>> BEGIN Dataset section
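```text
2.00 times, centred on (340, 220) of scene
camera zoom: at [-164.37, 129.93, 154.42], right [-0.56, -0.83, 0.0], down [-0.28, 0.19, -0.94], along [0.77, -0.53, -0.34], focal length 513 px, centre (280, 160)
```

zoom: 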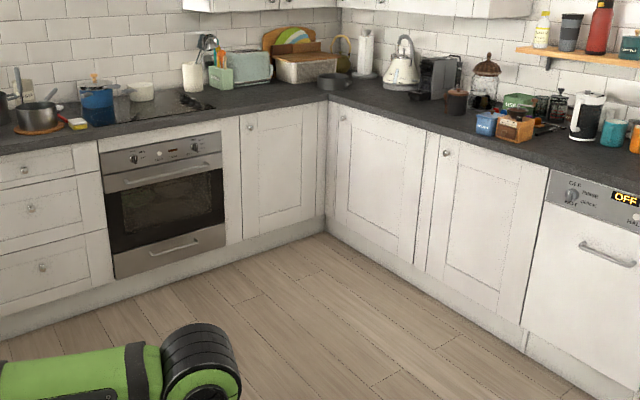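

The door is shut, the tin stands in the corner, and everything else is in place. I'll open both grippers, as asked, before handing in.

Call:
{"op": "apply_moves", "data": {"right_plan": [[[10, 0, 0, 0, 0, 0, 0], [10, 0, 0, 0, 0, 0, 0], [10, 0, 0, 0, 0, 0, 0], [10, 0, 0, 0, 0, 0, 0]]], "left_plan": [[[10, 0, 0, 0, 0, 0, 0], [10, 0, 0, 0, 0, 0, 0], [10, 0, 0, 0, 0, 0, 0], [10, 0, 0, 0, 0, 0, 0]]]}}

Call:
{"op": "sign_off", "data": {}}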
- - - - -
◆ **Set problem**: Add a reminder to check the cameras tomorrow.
>> END Dataset section
>> BEGIN Selected excerpt
VALA Day 3: Luke Wroblewski: Designing for Today’s web


Luke Wroblewski who is currently Senior Principal of Product Ideation & Design at Yahoo! Inc.

UPDATE 10 Feb 2008: Slides from this talk are now up at Luke’s site.

My extremely rough notes from today’s session. Not very edited, but I told Michelle, who has so beautifully summarised the other sessions, that I’d put up this session she missed.


First, showed eye tracking study on Squidoo. People scan all over the place, they are reading very little text.

1. Design Considerations

1.1 Presentation: What is this thing, why do I care about it

1.2 Interaction How your application behaves in response to user actions

1.3 Organisation: The structure of your application


1.1 Presentation

Web site should quickly communicate:

1. What is this – usefulness

2. How do I use it? Usability

3. Why should I care”? Desirability

Screenshot of Videoegg – “video sharing over easy”. Site is full of value propositions. Can easily see what it is and why I should use it.


So What’s different about today’s web?
>> END Selected excerpt
◆ **Set problem**: I need the selected excerpt continued from the place where it stops.

◆ **Response below**:
Once upon Webmasters created webpages that were assembled into sites.


2. Recent shifts

2.1 Locomotion > Services

2.2 Pages > Rich interactions

2.3 Sites > Content experiences

2.4 Webmasters > Everyone


2.1 Locomotion > Services

2.1 Ways we interact with the world

  • Locomotion
  • Conversation
  • Manipulation

(Terry Winograd Stanford)

Yahoo Answers grew from 0 – 90 million in 18 months…

Yahoo answers allows you to have anything answered in 5 mins.

Conversation prominent online

Manipulating – mixing , re-adding, – showed Writely >> google docs

All three factors are now allowed.


Web transitions

1. Locomotion to digital representations of physical entities. First websites included:

* Directories

* Brochures online

2. Next – Digital manipulations of physical goods

*E-commerce everywhere

*Amazon, ebay

3. Now becoming – Digital Services

*Enabling conversation

*Display surfaces

*Content creation


* Entertainment

(spending time hanging out)


Overhead to create a Digital Service is now very low:

Hosting = costs less than a cup of coffee per month

Free Open Source platforms

Development toolkits

Instant global audience – 1.2B people use the internet (Sept 2007)


Know your core business

* Define yourself

* Focus on the core

* Build outward

What is the core of your business – work that out and then build outward and upward ….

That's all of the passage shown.